RSD is an all pervasive pain overriding everything else. It is so strong that (regardless of logic) it causes perceived rejection to feel intolerable.  Life during an RSD attack is Hellish: its negative blanks out all else.  It is much more than PDA/ADHD anxiety.  Its neurological nature is akin to pathological demand avoidance (i.e., it is not psychologically-based).  I feel it greatly exacerbates PDA's roller coastering emotional lability in that RSD enhances our already intense emotions, including anxiety and aggravates our intolerance of uncertainty ("do they hate me?"!)

My little girl, Milly (PDA awaiting ADHD assessment) displayed RSD aged two when I failed one time to tell her I was coming back for her at the front door for her in her push chair when I nipped ahead to unlock our downstairs flat door: I came back to her 30 seconds later to find her distraughtly saying, "no want Milly. No want Milly."

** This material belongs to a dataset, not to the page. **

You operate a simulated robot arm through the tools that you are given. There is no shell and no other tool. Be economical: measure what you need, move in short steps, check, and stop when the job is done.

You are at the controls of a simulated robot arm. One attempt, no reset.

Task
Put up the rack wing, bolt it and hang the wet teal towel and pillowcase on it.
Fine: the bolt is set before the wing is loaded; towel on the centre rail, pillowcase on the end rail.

RSD can last for days, months or even years... although, from experience, the intensitity of the emotional assault tends to dwindle when spanning years, and periods of emotional freedom gradually increase: I had a years-spanning RSD attack following a relationship break up in my early twenties (although I had no idea that the Hell I was going through had a name at this point).  I remember observing after a year or two that I still thought of my ex every thirty seconds of my waking life – these relentless thoughts were heavy, despaired and gut punching: the kind of pain that caused me to roll around in emotional agony.  I couldn't express my experience to anyone else.  People talked about heartbreak and how you got over it, but I just didn't get over it and the overwhelming, relentless, stabbing horror just went on and on (and on). Cue ten years later and the pain was still there.

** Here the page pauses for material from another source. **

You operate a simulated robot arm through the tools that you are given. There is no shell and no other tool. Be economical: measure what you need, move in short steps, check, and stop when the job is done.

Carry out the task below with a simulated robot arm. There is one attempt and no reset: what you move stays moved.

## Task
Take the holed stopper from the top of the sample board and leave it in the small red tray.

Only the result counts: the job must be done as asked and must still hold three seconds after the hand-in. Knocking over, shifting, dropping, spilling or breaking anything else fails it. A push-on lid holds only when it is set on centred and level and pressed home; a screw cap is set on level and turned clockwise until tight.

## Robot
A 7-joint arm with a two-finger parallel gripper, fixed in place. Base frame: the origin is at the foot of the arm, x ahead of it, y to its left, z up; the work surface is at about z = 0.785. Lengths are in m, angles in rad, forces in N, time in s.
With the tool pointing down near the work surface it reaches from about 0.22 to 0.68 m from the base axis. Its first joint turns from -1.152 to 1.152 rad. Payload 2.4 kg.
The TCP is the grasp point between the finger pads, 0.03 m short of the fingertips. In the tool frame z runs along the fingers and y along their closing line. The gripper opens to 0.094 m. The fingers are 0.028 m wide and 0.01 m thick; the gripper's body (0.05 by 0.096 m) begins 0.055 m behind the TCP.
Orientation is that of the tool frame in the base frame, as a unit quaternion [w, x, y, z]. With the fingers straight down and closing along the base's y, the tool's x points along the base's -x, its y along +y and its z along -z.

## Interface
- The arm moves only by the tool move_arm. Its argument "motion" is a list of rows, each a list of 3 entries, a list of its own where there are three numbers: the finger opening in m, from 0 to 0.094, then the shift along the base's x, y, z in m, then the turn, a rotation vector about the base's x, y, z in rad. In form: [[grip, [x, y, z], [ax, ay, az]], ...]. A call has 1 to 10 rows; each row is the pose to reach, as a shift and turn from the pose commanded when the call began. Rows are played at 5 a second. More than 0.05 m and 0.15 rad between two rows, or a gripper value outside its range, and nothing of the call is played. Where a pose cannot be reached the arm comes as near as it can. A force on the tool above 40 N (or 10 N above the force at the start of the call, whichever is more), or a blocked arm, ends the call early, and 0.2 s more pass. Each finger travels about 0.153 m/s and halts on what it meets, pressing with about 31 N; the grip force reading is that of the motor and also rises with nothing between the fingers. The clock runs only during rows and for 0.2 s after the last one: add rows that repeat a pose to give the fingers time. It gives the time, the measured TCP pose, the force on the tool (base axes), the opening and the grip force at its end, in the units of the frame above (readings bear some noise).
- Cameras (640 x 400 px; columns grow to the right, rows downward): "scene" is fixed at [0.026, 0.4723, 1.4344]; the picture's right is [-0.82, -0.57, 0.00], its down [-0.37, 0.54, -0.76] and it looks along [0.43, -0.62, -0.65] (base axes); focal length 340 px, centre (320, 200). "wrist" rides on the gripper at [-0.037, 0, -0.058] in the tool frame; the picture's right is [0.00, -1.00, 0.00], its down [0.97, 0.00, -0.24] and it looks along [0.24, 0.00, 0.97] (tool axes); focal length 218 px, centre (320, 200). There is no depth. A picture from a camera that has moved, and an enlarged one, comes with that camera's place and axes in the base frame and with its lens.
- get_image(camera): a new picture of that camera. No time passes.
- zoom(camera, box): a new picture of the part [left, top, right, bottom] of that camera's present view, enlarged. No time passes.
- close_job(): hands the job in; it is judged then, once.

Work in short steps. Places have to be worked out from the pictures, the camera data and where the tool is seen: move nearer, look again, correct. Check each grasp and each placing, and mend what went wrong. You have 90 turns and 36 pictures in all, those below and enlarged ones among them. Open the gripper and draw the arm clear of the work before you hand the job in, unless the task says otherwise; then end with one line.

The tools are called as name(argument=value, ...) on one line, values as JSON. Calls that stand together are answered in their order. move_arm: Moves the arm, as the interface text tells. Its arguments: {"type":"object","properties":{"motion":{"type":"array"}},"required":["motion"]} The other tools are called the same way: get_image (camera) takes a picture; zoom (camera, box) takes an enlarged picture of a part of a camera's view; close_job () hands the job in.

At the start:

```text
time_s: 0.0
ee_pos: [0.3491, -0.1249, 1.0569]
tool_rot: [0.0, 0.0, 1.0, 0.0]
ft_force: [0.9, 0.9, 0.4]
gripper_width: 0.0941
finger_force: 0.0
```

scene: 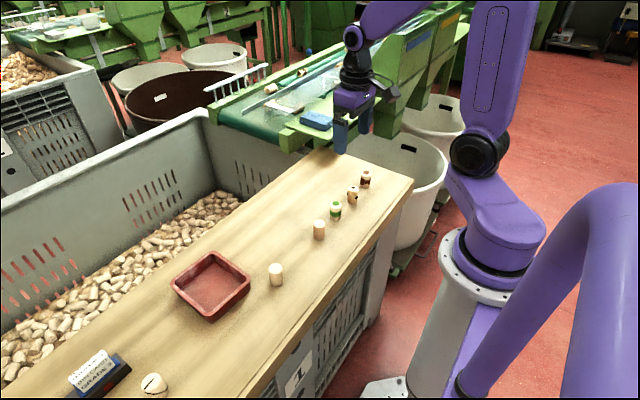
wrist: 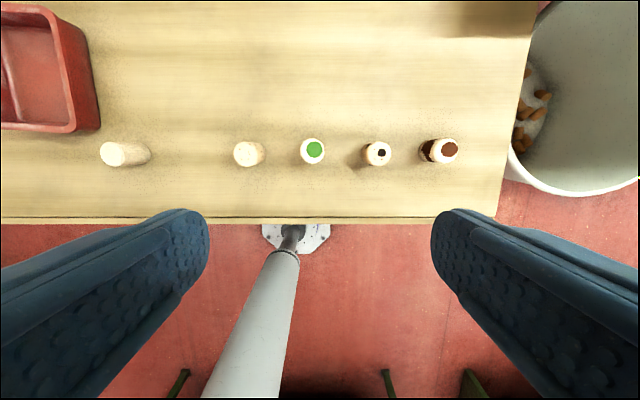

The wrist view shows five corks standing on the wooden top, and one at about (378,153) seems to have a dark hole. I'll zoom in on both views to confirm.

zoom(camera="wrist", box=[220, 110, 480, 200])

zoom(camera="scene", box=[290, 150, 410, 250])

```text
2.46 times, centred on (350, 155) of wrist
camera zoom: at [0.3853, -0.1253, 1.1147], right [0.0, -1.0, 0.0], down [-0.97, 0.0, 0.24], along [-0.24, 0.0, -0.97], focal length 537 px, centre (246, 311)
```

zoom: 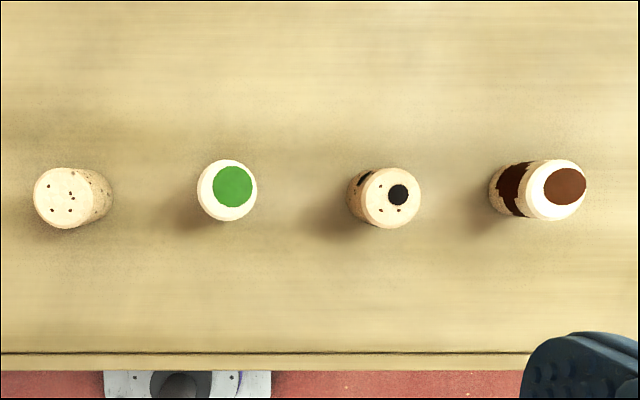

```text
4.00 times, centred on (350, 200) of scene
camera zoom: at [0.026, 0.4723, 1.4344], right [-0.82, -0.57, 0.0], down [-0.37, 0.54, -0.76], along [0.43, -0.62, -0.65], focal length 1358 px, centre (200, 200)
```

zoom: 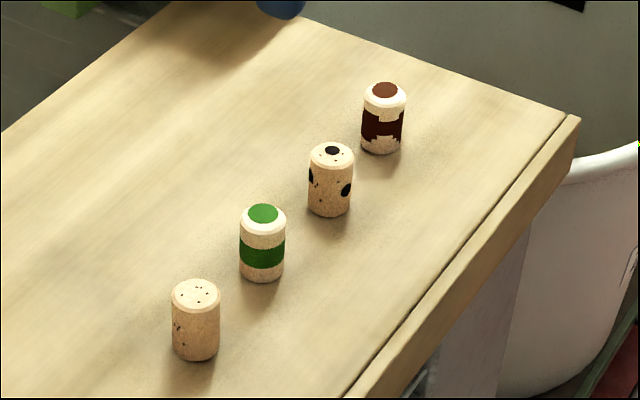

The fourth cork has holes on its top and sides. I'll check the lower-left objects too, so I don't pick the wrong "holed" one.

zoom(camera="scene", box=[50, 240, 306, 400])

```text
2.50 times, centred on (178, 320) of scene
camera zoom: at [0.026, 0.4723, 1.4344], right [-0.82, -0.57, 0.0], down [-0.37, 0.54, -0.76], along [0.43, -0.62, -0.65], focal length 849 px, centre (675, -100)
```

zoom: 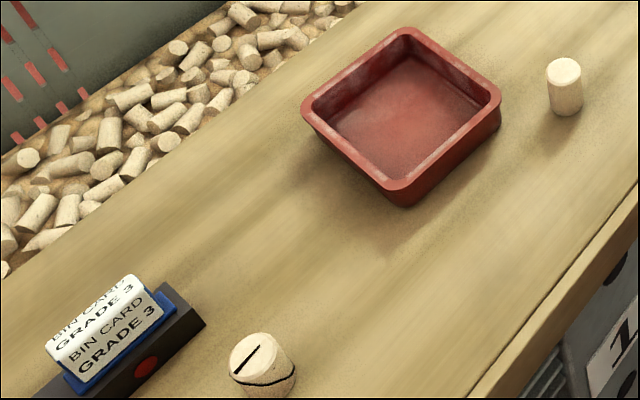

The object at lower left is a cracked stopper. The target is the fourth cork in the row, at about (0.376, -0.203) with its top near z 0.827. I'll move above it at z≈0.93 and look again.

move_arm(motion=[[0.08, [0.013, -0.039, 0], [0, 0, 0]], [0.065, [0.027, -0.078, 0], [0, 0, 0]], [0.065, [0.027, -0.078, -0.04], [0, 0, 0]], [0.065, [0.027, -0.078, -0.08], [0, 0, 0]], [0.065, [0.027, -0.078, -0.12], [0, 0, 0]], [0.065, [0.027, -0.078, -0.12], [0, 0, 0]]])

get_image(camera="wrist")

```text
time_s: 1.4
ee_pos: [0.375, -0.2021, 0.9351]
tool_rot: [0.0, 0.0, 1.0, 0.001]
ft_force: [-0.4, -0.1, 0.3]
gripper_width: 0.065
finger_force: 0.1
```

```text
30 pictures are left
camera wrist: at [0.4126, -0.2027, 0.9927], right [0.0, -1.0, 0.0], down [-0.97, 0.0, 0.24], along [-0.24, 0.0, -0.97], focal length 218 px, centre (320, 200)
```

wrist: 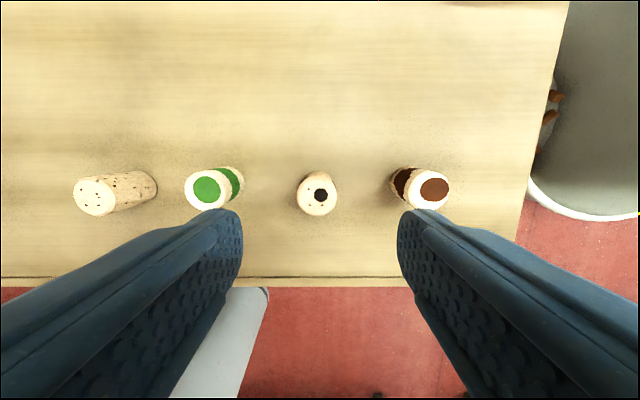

ADDitude Magazine says RSD can look "like an impressive, instantaneous rage at the person or situation responsible for causing the pain. 50% of people who are assigned court-mandated anger-management treatment have previously unrecognized ADHD."  I am greatly impressed how well members of ADHD, autistic and PDA forums get along together considering the prevalence of RSD amongst members: that one perceived rejection can trigger defensiveness which, in turn, can trigger further RSD, thus causing all Hell to break loose.  Sadly, sometimes it does.  RSD does cause perceived rejections and criticisms to feel oh too real and, as a consequence, group members can sometimes feel vicously attacked.  As I have said, very thankfully, this fall out is rare.

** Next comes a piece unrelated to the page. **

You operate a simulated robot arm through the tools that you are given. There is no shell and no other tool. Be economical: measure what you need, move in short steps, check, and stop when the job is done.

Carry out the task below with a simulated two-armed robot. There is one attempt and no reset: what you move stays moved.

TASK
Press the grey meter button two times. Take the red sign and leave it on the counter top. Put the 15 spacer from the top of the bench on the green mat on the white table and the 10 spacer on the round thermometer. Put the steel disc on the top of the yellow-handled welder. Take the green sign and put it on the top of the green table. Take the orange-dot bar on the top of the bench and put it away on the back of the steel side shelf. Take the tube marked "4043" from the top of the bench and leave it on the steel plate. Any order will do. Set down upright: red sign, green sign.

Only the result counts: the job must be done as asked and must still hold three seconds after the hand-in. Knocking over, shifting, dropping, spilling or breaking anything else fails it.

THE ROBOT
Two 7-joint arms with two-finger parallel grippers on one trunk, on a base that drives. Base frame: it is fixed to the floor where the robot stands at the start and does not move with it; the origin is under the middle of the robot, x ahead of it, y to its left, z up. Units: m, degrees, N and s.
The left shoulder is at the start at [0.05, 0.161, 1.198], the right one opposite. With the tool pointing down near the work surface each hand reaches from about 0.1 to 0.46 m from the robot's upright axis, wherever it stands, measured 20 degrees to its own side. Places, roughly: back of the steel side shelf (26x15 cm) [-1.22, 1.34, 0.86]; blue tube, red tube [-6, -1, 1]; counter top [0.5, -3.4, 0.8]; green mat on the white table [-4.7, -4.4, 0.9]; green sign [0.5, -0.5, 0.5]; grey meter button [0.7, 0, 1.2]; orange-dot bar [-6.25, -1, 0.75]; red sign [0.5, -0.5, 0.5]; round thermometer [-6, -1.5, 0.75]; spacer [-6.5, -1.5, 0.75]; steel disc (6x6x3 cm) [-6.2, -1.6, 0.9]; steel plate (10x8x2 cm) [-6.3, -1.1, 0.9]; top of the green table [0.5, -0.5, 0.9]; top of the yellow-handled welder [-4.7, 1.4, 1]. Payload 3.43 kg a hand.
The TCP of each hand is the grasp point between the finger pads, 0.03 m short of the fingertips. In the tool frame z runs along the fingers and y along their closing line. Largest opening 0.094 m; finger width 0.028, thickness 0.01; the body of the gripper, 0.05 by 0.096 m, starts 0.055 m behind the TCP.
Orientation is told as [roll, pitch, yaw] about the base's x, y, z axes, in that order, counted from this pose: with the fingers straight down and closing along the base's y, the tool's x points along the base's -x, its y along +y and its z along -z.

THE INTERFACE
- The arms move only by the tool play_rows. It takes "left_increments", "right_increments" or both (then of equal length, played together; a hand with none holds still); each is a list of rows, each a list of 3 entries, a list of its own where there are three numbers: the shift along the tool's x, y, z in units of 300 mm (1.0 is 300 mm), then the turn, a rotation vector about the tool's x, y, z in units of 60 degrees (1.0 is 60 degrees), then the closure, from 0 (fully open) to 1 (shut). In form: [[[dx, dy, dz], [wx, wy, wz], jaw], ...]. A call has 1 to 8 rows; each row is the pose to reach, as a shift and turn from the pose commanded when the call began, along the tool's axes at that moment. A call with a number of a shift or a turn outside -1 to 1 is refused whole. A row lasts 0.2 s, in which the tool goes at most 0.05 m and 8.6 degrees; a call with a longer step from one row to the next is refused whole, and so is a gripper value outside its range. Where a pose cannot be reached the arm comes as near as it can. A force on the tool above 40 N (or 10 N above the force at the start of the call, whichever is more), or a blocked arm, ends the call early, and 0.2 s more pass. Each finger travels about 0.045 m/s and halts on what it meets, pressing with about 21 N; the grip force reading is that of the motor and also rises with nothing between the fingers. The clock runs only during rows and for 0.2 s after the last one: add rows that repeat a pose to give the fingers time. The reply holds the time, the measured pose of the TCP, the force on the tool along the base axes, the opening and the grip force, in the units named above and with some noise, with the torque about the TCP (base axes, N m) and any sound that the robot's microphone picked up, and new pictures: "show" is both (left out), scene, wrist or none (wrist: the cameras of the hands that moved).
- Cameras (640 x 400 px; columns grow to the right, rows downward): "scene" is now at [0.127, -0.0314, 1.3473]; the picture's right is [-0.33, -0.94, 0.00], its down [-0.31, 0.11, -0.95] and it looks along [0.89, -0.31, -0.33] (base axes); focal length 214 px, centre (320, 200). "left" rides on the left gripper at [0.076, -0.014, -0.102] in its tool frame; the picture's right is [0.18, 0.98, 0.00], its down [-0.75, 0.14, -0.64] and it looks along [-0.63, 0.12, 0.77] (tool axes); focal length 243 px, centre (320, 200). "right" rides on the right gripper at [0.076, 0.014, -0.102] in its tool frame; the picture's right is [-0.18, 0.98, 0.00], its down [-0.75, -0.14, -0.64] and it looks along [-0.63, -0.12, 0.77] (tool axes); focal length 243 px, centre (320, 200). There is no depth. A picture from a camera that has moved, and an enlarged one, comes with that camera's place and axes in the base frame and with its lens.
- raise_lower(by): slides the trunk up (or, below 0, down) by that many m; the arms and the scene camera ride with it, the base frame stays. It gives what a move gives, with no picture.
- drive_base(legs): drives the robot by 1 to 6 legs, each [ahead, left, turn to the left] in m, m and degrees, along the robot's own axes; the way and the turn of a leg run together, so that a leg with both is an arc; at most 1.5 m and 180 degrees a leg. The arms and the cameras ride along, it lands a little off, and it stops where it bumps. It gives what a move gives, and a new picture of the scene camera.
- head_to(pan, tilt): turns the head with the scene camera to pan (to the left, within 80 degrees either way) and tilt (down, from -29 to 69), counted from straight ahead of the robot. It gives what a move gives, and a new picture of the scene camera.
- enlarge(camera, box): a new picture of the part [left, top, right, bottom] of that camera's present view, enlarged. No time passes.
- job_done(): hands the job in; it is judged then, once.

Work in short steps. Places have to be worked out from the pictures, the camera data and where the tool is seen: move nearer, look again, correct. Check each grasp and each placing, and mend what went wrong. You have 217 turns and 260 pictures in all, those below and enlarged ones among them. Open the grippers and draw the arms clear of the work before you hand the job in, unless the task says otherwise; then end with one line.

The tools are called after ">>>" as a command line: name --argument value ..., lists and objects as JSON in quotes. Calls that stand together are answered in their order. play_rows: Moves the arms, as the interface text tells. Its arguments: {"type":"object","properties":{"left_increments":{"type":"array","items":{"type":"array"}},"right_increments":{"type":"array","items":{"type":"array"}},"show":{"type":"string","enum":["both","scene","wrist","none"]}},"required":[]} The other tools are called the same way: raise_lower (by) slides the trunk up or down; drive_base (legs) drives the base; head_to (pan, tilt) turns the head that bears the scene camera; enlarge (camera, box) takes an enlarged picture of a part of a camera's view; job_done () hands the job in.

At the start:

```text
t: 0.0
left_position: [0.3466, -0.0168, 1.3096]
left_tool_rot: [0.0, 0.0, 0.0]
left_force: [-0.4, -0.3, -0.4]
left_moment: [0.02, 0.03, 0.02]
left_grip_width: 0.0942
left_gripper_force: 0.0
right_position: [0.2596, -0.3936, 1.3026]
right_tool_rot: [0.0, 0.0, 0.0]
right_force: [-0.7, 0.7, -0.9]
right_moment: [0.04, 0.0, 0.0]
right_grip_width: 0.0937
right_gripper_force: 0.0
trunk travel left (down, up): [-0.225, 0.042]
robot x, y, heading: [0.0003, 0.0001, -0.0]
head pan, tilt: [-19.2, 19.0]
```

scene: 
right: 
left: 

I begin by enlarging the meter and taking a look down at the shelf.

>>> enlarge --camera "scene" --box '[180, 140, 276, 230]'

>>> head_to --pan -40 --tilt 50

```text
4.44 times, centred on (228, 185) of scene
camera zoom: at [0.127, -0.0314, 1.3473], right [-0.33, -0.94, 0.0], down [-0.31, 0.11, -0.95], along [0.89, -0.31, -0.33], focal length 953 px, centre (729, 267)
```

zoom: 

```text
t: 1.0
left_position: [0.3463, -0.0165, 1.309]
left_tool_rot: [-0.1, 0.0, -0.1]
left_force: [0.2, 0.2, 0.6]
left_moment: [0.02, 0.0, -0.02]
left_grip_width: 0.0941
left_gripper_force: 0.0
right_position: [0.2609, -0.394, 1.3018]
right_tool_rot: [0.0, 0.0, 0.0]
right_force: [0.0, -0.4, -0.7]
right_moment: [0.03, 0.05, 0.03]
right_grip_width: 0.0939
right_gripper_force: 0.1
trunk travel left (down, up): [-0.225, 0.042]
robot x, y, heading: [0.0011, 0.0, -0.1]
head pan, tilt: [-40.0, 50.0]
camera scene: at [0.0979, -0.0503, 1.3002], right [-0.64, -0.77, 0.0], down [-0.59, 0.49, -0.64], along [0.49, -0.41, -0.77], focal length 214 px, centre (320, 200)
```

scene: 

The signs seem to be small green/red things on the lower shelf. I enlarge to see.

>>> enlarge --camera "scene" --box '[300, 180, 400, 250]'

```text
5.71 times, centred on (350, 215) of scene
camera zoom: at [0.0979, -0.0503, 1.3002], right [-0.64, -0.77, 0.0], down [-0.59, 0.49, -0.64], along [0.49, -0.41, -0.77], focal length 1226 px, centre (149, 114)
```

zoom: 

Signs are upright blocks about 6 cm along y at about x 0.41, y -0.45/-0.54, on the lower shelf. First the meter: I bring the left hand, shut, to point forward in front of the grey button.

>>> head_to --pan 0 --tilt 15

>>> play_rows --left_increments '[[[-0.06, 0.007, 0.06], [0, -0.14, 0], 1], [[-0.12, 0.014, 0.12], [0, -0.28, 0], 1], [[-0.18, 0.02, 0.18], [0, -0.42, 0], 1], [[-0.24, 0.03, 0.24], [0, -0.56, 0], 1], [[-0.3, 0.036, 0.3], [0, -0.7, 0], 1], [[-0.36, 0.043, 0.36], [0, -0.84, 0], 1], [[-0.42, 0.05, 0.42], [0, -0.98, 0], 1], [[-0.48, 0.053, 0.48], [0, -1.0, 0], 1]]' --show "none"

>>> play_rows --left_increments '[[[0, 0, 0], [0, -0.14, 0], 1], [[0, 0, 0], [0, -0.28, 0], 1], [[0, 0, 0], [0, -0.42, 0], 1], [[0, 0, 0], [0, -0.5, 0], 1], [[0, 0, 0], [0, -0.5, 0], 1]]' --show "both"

Interestingly also, ADDitude Magazine goes on to say that people may cope with RSD by scanning "every person they meet to figure out what that person admires and praises. Then, that’s the false self they present"  This to me sounds like social mimicry and masking.  Might RSD be behind our PDA masking-drive?


  1. I feel this so hard. I can hold a grudge permanently if the offence warrants it.

  2. I labeled this as Social Anxiety for 20+ years. VeryWell mind says there is no cure and that therapy for it is CBT. Nope, CBT will make things worse - since there are real triggers, it is not hallucination issue. I discovered Humanistic psychology/humanistic therapies as helpful. CBT is detrimental, CBT is therapy of ableism and self pathologizing, self blame.